The kits were handed out in districts across Texas, offering a fingerprint card, a place for saliva DNA, and medical history. A law passed in 2021 required the Texas Education Agency, or TEA, to have these kits available for school districts.
A spokesperson tells us TEA didn't directly purchase the kits, but helped pass the money through to a grant recipient, the Safety Blitz Foundation. More than $5.7 million was put toward buying them.
"When a family member is missing, they can't sleep, they can't eat, they can't work..." said Dottie Laster, a longtime advocate for missing children. "Every second, they have to know they're doing everything they can to find their loved one."
Laster has spent most of her career helping families in their worst moments. She spent more than two years leading the Heidi Search Center in San Antonio, and now works as a consultant for Trafficking Victim Rescue Central, LLC.
"The person missing, of course, whatever happened to them is bad. But the exponential effect to the community is endless," Laster said.
That's why she says she was angry to hear the funding for child identification kits was pulled from the state budget.
"We're not a poor state. We have money for what we care about. And repeatedly, I see that we don't care about our children," Laster told us Friday.
These kits were free to families. We spoke with Rose Garcia, Director of Guidance and North East ISD as they handed out the envelopes to families last year.
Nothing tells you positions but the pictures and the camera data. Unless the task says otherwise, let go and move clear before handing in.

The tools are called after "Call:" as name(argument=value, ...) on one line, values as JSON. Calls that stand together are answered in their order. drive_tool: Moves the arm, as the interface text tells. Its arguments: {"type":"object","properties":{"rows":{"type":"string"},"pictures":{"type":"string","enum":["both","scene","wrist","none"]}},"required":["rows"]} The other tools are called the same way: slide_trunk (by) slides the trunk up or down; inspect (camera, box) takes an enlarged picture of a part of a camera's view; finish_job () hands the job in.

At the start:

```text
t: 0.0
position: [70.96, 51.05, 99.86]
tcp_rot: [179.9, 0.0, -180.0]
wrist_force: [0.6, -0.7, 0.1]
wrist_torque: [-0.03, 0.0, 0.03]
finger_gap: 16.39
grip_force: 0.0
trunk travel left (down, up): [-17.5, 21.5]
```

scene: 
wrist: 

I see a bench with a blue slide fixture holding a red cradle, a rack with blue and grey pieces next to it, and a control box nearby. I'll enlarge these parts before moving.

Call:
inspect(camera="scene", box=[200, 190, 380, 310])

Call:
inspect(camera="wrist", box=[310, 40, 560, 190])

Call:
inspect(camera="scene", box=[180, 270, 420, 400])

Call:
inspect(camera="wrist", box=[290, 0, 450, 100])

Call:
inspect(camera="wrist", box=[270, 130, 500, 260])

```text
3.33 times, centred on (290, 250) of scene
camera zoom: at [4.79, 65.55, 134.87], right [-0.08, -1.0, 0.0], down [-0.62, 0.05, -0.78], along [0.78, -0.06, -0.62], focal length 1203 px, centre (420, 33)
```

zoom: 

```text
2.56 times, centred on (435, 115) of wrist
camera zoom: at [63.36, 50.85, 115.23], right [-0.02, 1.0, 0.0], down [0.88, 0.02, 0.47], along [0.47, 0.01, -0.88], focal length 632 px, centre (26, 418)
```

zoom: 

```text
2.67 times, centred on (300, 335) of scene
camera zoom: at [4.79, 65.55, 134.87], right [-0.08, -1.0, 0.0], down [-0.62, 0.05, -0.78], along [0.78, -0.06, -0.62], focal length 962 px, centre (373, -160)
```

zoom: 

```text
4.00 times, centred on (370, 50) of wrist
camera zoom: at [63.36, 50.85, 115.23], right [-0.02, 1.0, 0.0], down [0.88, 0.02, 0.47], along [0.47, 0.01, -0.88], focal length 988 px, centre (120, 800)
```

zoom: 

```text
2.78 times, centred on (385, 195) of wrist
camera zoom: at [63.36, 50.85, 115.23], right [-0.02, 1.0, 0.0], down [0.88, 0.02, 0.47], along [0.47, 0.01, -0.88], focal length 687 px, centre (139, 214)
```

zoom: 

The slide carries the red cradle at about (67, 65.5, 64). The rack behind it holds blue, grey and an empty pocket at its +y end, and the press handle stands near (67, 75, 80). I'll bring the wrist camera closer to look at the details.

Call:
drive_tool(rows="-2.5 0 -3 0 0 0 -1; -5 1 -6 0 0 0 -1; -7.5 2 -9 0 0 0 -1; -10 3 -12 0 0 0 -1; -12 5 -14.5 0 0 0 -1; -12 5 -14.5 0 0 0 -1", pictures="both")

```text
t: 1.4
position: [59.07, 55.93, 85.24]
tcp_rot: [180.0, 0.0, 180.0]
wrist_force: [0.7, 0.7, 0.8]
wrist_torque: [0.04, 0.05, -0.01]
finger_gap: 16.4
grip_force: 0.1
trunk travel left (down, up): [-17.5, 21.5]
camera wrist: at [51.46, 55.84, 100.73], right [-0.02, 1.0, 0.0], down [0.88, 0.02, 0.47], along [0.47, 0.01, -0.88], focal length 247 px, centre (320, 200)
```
"It is not something that's mandated that all students have to do, it's just something to be made available to parents in case they would like to have this for your child," Garcia said.
A TEA spokesperson tells us another source of funding hasn't been identified. That leaves districts in limbo.
Northside ISD tells us they distributed the kits to parents who wanted them this year, but now, they're assessing how to move forward.
If you're wanting a DNA kit for your child, there are more options available. Child Safe Kit offers similar kits for free. National Night Out has boxes of the same kits given out in schools for sale in increments of 100.
Laster also created a digital kit for parents to use, listing their usernames, gamer tags, and electronic devices.
"Because if they go missing in 2023, it's more times than not due to some interaction online," Laster said.
The resource is available for free here on the Trafficking Victim Rescue Central website.
"Many times we got them back because of it," she says of the completed forms.
Laster also says having an updated, unfiltered, solo photo of your child is one of the most beneficial things you can give to an investigator.
"They might be making silly faces, or other things that make someone that doesn't know them, unable to recognize them. And we came across that many times. They either had blurry photos, or old photos, and so that information you have along with current, updated photos really important," Laster said.